[start of SUPPLIED INFORMATION]

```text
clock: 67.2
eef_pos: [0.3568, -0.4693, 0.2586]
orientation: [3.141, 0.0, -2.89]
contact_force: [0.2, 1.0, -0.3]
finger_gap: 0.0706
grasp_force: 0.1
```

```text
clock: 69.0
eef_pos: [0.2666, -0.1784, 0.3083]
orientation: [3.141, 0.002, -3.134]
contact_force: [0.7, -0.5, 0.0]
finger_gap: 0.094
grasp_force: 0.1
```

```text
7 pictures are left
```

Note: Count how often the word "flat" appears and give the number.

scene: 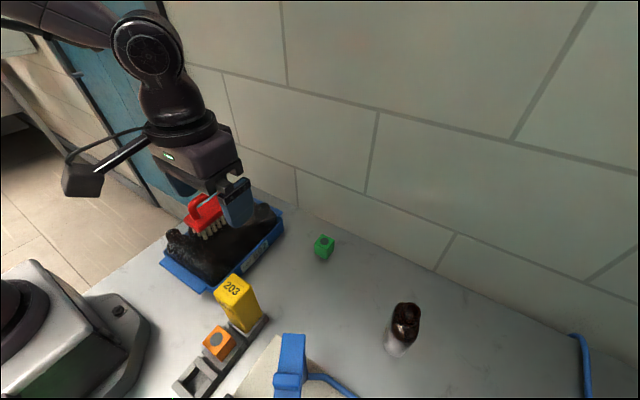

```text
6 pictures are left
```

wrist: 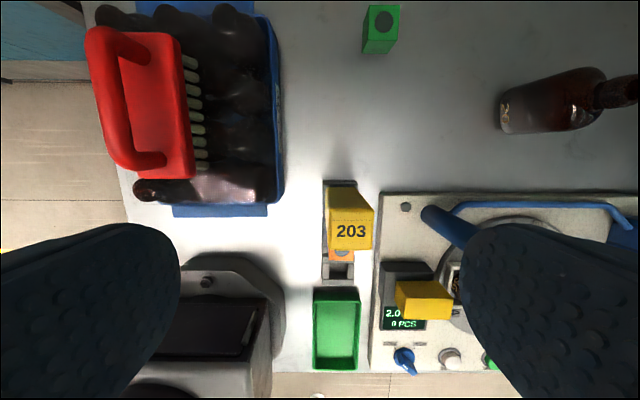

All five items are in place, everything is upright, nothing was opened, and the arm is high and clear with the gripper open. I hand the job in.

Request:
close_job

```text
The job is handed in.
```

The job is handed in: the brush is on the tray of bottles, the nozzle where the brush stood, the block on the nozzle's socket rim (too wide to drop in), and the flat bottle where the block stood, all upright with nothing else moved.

[end of SUPPLIED INFORMATION]

§ **WORK TO BE COMPLETED**:
Quote the listing above in full, except for the pictures.

§ **SOLVED PROBLEM**:
```text
clock: 67.2
eef_pos: [0.3568, -0.4693, 0.2586]
orientation: [3.141, 0.0, -2.89]
contact_force: [0.2, 1.0, -0.3]
finger_gap: 0.0706
grasp_force: 0.1
```

```text
clock: 69.0
eef_pos: [0.2666, -0.1784, 0.3083]
orientation: [3.141, 0.002, -3.134]
contact_force: [0.7, -0.5, 0.0]
finger_gap: 0.094
grasp_force: 0.1
```

```text
7 pictures are left
```

Note: Count how often the word "flat" appears and give the number.

scene: 

```text
6 pictures are left
```

wrist: 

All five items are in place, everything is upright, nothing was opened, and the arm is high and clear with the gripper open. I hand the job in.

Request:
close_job

```text
The job is handed in.
```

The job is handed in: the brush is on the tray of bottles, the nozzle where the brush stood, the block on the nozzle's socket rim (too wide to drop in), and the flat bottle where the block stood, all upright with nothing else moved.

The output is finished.